== What you have to do ==
Could you give the source again in full?

== Source ==
Migrants tamouls - Contre la langue de bois antiterroriste

Ottawa — tendance fascisante


Près de 500 migrants tamouls sont arrivés le 13 août dernier, à bord du MV Sun Sea.
La crise actuelle au sujet de l'accueil des réfugiés tamouls a permis au gouvernement conservateur de réaffirmer sa conception des relations internationales, laquelle est moins guidée par l'éthique et le droit que par de soi-disant préoccupations sécuritaires. Comme dans de nombreux autres dossiers, la langue de bois antiterroriste est au Canada encore en usage, et cela sera le cas tant et aussi longtemps que la raison et la justice ne seront pas revenues à l'ordre du jour à Ottawa.
Il existe au moins deux types de raisonnements qui devraient nous amener à accorder un peu plus d'attention au sort des 492 migrants tamouls arrivés, le 13 août dernier, à bord du MV Sun Sea, qui sont aux prises avec nos services de sécurité depuis leur apparition près de la côte ouest du pays. Premièrement, nous avons vite réglé la question de la guerre civile au Sri Lanka en disant qu'elle est maintenant terminée. Deuxièmement, cette vision des choses nous permet trop facilement d'échapper à nos obligations morales et juridiques à l'égard des réfugiés, puisque s'ils ne fuient pas un conflit violent, on ne voit pas pourquoi nous aurions des devoirs à leur égard.
Guerre illégitime
Si la guerre prit officiellement fin en 2009, le moins qu'on puisse dire est que le cessez-le-feu n'a pas annoncé une nouvelle ère de justice. Il n'est absolument pas question ici d'exonérer l'une ou l'autre des parties de ses responsabilités. Ce fut, sans l'ombre d'un doute, une sale guerre. Mais enfin, si le gouvernement est sorti victorieux du conflit, la légitimité de son pouvoir dépendait de mesures politiques visant à empêcher toute forme de représailles et à garantir que justice soit rendue, quitte à ouvrir toutes grandes ses portes à des commissions internationales chargées de vérifier les accusations de crimes de guerre commis par l'un ou l'autre des belligérants.

== Provided material ==
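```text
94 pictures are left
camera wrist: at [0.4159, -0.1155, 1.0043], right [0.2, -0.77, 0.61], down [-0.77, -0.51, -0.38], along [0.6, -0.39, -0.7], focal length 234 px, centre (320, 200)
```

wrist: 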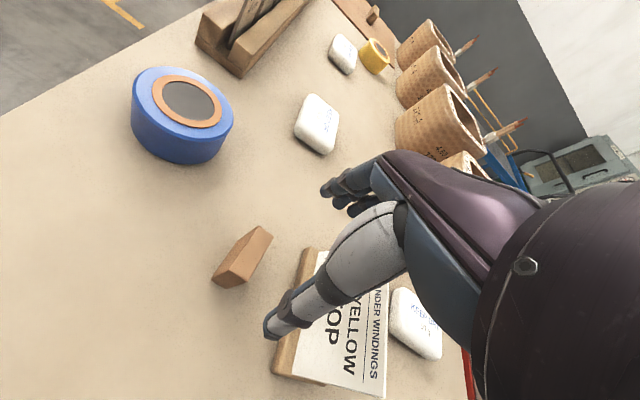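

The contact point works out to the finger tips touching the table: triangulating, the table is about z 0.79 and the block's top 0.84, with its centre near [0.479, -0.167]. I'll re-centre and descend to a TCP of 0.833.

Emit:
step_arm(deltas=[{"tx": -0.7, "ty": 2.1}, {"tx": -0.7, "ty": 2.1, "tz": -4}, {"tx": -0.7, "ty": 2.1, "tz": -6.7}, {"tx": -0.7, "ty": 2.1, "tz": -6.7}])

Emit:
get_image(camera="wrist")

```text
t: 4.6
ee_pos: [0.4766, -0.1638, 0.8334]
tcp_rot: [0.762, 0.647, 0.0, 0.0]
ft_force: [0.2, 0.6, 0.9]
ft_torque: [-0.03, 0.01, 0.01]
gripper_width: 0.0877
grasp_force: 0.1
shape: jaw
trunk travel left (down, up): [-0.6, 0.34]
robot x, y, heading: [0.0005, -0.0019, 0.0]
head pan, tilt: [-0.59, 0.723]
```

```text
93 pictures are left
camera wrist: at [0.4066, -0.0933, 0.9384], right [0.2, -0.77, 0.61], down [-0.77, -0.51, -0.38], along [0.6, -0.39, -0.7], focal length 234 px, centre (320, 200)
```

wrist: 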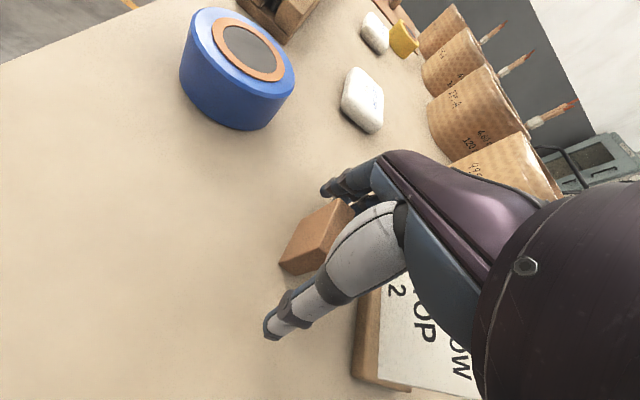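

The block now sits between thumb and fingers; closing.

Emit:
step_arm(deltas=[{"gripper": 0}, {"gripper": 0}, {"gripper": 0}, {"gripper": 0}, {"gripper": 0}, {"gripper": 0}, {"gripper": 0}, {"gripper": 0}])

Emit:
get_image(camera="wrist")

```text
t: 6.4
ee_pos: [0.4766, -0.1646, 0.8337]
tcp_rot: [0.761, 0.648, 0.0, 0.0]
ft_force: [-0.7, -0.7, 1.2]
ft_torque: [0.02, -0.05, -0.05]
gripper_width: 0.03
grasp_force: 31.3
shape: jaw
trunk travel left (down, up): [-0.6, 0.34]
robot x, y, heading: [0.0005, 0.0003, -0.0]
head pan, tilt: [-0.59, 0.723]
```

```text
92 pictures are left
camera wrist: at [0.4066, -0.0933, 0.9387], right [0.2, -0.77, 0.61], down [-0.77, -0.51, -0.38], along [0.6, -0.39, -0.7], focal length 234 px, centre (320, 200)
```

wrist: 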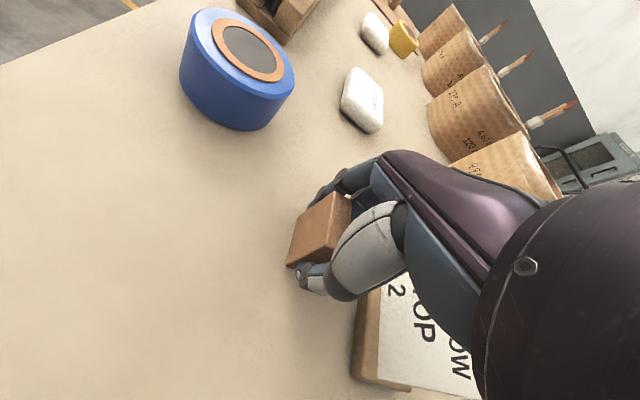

== Written solution ==
Migrants tamouls - Contre la langue de bois antiterroriste

Ottawa — tendance fascisante


Près de 500 migrants tamouls sont arrivés le 13 août dernier, à bord du MV Sun Sea.
La crise actuelle au sujet de l'accueil des réfugiés tamouls a permis au gouvernement conservateur de réaffirmer sa conception des relations internationales, laquelle est moins guidée par l'éthique et le droit que par de soi-disant préoccupations sécuritaires. Comme dans de nombreux autres dossiers, la langue de bois antiterroriste est au Canada encore en usage, et cela sera le cas tant et aussi longtemps que la raison et la justice ne seront pas revenues à l'ordre du jour à Ottawa.
Il existe au moins deux types de raisonnements qui devraient nous amener à accorder un peu plus d'attention au sort des 492 migrants tamouls arrivés, le 13 août dernier, à bord du MV Sun Sea, qui sont aux prises avec nos services de sécurité depuis leur apparition près de la côte ouest du pays. Premièrement, nous avons vite réglé la question de la guerre civile au Sri Lanka en disant qu'elle est maintenant terminée. Deuxièmement, cette vision des choses nous permet trop facilement d'échapper à nos obligations morales et juridiques à l'égard des réfugiés, puisque s'ils ne fuient pas un conflit violent, on ne voit pas pourquoi nous aurions des devoirs à leur égard.
Guerre illégitime
Si la guerre prit officiellement fin en 2009, le moins qu'on puisse dire est que le cessez-le-feu n'a pas annoncé une nouvelle ère de justice. Il n'est absolument pas question ici d'exonérer l'une ou l'autre des parties de ses responsabilités. Ce fut, sans l'ombre d'un doute, une sale guerre. Mais enfin, si le gouvernement est sorti victorieux du conflit, la légitimité de son pouvoir dépendait de mesures politiques visant à empêcher toute forme de représailles et à garantir que justice soit rendue, quitte à ouvrir toutes grandes ses portes à des commissions internationales chargées de vérifier les accusations de crimes de guerre commis par l'un ou l'autre des belligérants.